I don't know about you guys (or gals), but I'm pretty well sick of floppies. With computer programs getting more and more complex, their saved output files are getting larger and larger by the month. Although files being saved are getting larger, the simple portable types of media that we all love to hate have stuck to the same size. If you per chance don't have a CD Rewritable drive, this means that in most cases, you will have to span a file over several floppies using such programs as WinZIP or WinRAR. As everyone will know, this takes some time depending on the size of the file being spanned, and afterwards referencing that it has spanned properly by unzipping it again. Then you go to your destination, try to unzip the file and find out that one of the many disks has been damaged in some way and the file can not be retrieved. After several profane outbursts of four letter words that would make a trucker blush, you have had it, it's time for something easier, something handy, something USB.

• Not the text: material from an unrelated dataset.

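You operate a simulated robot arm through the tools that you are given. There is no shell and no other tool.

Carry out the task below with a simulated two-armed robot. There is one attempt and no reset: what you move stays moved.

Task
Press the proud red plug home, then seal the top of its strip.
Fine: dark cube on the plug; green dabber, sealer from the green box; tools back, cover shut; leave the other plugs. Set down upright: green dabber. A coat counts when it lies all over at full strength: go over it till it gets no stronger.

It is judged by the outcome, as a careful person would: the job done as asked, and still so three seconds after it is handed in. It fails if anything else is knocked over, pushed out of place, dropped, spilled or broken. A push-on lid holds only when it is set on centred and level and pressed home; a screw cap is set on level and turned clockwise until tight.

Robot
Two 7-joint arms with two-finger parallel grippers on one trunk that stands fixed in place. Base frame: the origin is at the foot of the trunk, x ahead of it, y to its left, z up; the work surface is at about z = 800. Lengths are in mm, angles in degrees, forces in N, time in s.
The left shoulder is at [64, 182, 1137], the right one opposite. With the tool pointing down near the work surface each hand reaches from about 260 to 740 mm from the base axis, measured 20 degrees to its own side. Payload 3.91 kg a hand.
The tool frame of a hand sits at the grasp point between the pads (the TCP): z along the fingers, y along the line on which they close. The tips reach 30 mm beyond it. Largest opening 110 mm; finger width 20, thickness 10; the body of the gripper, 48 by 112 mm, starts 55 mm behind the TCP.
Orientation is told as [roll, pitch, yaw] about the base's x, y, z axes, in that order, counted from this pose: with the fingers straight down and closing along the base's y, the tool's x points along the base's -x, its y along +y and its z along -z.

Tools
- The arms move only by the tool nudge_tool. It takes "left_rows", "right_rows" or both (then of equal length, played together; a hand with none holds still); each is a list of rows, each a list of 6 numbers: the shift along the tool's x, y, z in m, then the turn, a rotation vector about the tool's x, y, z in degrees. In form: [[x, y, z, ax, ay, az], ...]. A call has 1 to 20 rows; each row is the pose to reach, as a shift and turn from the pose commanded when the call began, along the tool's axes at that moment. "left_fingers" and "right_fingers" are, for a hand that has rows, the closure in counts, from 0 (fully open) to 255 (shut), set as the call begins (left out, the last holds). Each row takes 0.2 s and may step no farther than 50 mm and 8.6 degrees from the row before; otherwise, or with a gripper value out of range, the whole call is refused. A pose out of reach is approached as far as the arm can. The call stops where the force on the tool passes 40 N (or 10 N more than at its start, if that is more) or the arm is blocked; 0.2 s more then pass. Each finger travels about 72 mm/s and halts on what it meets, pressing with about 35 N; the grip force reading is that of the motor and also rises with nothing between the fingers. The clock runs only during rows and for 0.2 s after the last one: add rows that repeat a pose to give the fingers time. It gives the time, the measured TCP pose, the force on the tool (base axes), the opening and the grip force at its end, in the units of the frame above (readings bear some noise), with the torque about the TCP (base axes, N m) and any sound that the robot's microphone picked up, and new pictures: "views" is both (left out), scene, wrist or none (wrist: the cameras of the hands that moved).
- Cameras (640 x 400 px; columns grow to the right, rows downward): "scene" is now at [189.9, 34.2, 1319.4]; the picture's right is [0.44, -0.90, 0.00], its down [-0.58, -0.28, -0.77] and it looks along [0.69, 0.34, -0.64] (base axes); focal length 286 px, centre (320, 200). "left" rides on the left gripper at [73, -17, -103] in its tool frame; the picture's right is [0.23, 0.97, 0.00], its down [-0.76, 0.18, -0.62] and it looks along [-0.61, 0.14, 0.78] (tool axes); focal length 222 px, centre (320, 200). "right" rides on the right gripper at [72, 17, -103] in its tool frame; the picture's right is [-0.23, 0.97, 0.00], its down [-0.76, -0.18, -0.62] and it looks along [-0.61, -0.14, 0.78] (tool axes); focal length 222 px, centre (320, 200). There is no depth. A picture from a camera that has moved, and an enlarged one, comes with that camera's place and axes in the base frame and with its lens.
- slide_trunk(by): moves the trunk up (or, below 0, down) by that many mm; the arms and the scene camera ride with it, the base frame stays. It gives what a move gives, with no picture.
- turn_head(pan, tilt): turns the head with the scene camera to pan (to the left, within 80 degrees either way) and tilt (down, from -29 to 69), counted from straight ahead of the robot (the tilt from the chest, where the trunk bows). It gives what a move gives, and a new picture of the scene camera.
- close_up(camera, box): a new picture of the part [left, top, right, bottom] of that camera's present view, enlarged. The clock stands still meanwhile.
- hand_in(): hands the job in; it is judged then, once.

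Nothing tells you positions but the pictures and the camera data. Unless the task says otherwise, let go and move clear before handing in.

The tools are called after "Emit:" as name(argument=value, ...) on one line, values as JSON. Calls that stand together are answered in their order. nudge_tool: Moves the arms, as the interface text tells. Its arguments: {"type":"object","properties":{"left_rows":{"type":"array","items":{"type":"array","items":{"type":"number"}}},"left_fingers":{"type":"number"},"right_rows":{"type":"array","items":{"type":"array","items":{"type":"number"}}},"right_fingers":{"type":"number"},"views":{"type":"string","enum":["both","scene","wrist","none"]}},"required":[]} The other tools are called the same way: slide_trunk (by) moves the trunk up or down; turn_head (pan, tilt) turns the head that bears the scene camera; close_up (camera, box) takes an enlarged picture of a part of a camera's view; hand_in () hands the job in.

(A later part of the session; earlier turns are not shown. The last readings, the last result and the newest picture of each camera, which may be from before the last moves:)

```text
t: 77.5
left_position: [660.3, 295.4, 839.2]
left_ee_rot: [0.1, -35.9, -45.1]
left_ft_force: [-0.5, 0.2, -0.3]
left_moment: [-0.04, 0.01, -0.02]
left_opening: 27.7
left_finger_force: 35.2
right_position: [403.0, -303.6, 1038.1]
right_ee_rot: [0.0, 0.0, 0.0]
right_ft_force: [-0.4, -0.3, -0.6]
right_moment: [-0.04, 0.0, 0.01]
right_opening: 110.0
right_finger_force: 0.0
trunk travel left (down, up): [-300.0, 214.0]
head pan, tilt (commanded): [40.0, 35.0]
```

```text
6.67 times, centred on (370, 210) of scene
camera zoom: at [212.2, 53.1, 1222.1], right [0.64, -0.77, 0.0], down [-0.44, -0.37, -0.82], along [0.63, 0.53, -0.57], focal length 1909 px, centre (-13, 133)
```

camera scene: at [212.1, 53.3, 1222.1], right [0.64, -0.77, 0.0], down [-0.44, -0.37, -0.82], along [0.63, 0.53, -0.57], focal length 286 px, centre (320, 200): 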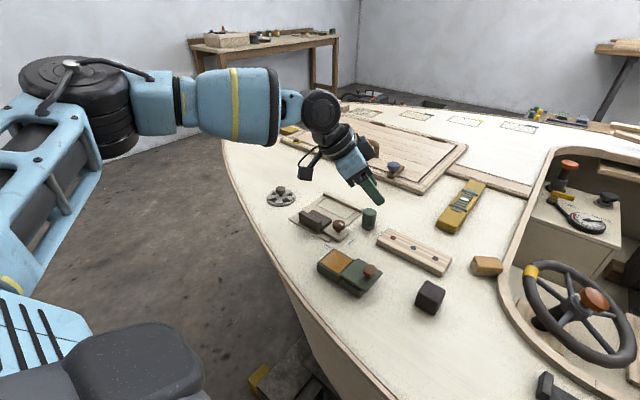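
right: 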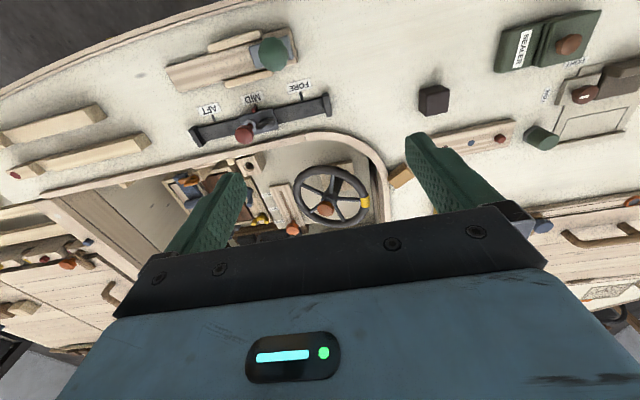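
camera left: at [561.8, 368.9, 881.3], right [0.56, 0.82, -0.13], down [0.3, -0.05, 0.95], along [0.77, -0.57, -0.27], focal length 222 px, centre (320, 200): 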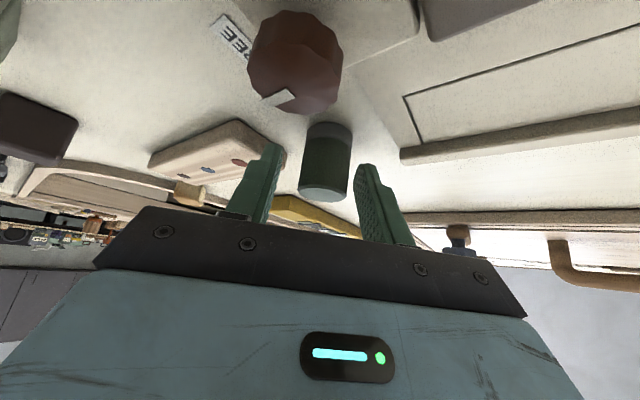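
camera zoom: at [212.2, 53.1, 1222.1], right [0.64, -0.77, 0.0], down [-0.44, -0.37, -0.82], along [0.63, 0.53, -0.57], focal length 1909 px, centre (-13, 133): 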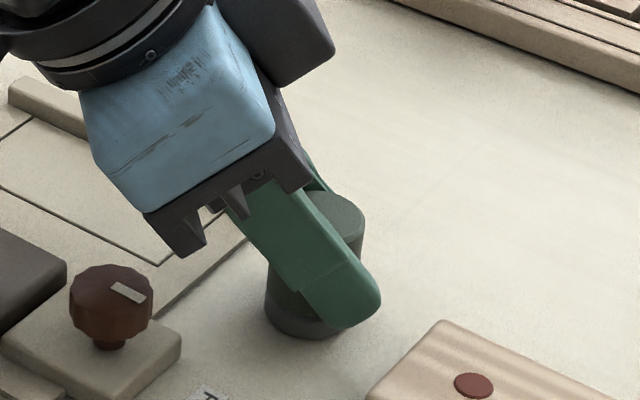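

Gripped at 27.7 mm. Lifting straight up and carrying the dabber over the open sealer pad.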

Today I will be doing a quick review on Crucial's 128Meg USB Flash drive that is easier to use and very practical.
CRUCIAL CORPORATE PROFILE
Crucial Technology is a division of Micron Semiconductor Products, Inc., a wholly owned subsidiary of Micron Technology, Inc. Located in Boise, Idaho, Micron manufactures dynamic random access memory (DRAM) chips and assembles them into memory modules for the global computer industry. Currently, Micron is the only DRAM manufacturer in the US and one of the three largest in the world. Micron is one of the top suppliers of memory to the major original equipment manufacturers (OEMs) including Compaq, Gateway, micronpc.com, HP, and IBM. In response to growing demand for high-quality memory upgrades among end users who wanted the best possible performance from their systems, Micron launched Crucial Technology in November 1996. For the first time, end users were given the opportunity to buy direct from the manufacturer the same memory modules bought by the world's major OEMs for original installation in their systems. Crucial remains the only memory upgrade supplier selling to consumers that is part of a major DRAM manufacturer.